Information shown —
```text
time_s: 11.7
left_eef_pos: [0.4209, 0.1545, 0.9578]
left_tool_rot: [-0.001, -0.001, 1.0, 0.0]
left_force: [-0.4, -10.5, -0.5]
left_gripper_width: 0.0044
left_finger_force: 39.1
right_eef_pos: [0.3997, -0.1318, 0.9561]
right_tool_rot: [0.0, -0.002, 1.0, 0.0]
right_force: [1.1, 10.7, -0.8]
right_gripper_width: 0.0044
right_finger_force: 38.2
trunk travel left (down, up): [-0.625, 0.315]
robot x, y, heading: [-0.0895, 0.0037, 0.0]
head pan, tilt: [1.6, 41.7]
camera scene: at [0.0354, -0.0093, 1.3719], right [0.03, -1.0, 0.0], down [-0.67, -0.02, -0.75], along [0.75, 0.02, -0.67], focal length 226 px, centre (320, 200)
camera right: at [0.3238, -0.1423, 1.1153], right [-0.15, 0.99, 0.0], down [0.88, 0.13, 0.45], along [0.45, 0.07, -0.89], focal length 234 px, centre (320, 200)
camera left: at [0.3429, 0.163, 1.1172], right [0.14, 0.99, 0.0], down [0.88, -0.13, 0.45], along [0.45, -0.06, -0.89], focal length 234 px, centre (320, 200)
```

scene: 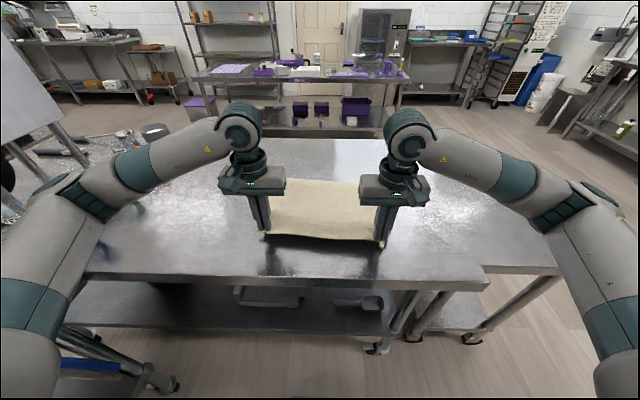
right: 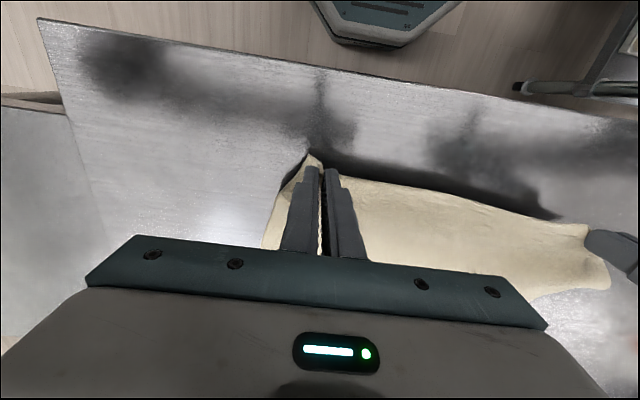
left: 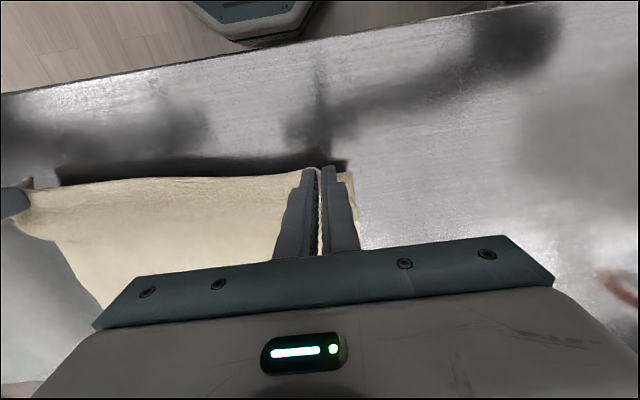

Exercise directions — Show the lines from the data above that contain the string "down".

Response to the exercise —
trunk travel left (down, up): [-0.625, 0.315]
camera scene: at [0.0354, -0.0093, 1.3719], right [0.03, -1.0, 0.0], down [-0.67, -0.02, -0.75], along [0.75, 0.02, -0.67], focal length 226 px, centre (320, 200)
camera right: at [0.3238, -0.1423, 1.1153], right [-0.15, 0.99, 0.0], down [0.88, 0.13, 0.45], along [0.45, 0.07, -0.89], focal length 234 px, centre (320, 200)
camera left: at [0.3429, 0.163, 1.1172], right [0.14, 0.99, 0.0], down [0.88, -0.13, 0.45], along [0.45, -0.06, -0.89], focal length 234 px, centre (320, 200)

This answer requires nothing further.